WORK INSTRUCTIONS:
Repeat the text excerpt word for word.

* START GIVEN DATA *

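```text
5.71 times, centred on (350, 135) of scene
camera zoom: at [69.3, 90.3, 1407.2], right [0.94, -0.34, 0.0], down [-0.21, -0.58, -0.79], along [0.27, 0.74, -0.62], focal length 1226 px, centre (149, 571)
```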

* END GIVEN DATA *
* START TEXT EXCERPT *

![]() |
Ngankus dan anak-anak rimba |
Sudah ratusan tahun lamanya Orang Rimba hidup dalam hutan-hutan di Provinsi Jambi, Indonesia. Mereka hidup bergantung dari sumber daya alam yang melimpah dan hidup makmur didalamnya. Namun sejak era 1970-an, kehidupan serta budaya mereka mulai terusik dengan kehadiran para pendatang. Mulai dari pemegang Hak Pengusahaan Hutan, Transmigran, dan Perkebunan yang berorientasi komersial. Posisi orang rimba semakin termarjinalkan, konflik kerap terjadi dengan para pendatang. Seperti apa kehidupan orang rimba yang bertahan di bibir zaman?
Orang rimba di Jambi tersebar dalam tiga kabupaten. Salah satunya terdapat di hutan Taman
Nasional Bukit dua belas dengan jumlah sekitar 1.689 orang dan terbagi dalam
beberapa kelompok. Kelompok orang rimba di desa Air Hitam Kampung SPI yang coba
kami datangi.

* END TEXT EXCERPT *

SOLUTION:
![]() |
Ngankus dan anak-anak rimba |
Sudah ratusan tahun lamanya Orang Rimba hidup dalam hutan-hutan di Provinsi Jambi, Indonesia. Mereka hidup bergantung dari sumber daya alam yang melimpah dan hidup makmur didalamnya. Namun sejak era 1970-an, kehidupan serta budaya mereka mulai terusik dengan kehadiran para pendatang. Mulai dari pemegang Hak Pengusahaan Hutan, Transmigran, dan Perkebunan yang berorientasi komersial. Posisi orang rimba semakin termarjinalkan, konflik kerap terjadi dengan para pendatang. Seperti apa kehidupan orang rimba yang bertahan di bibir zaman?
Orang rimba di Jambi tersebar dalam tiga kabupaten. Salah satunya terdapat di hutan Taman
Nasional Bukit dua belas dengan jumlah sekitar 1.689 orang dan terbagi dalam
beberapa kelompok. Kelompok orang rimba di desa Air Hitam Kampung SPI yang coba
kami datangi.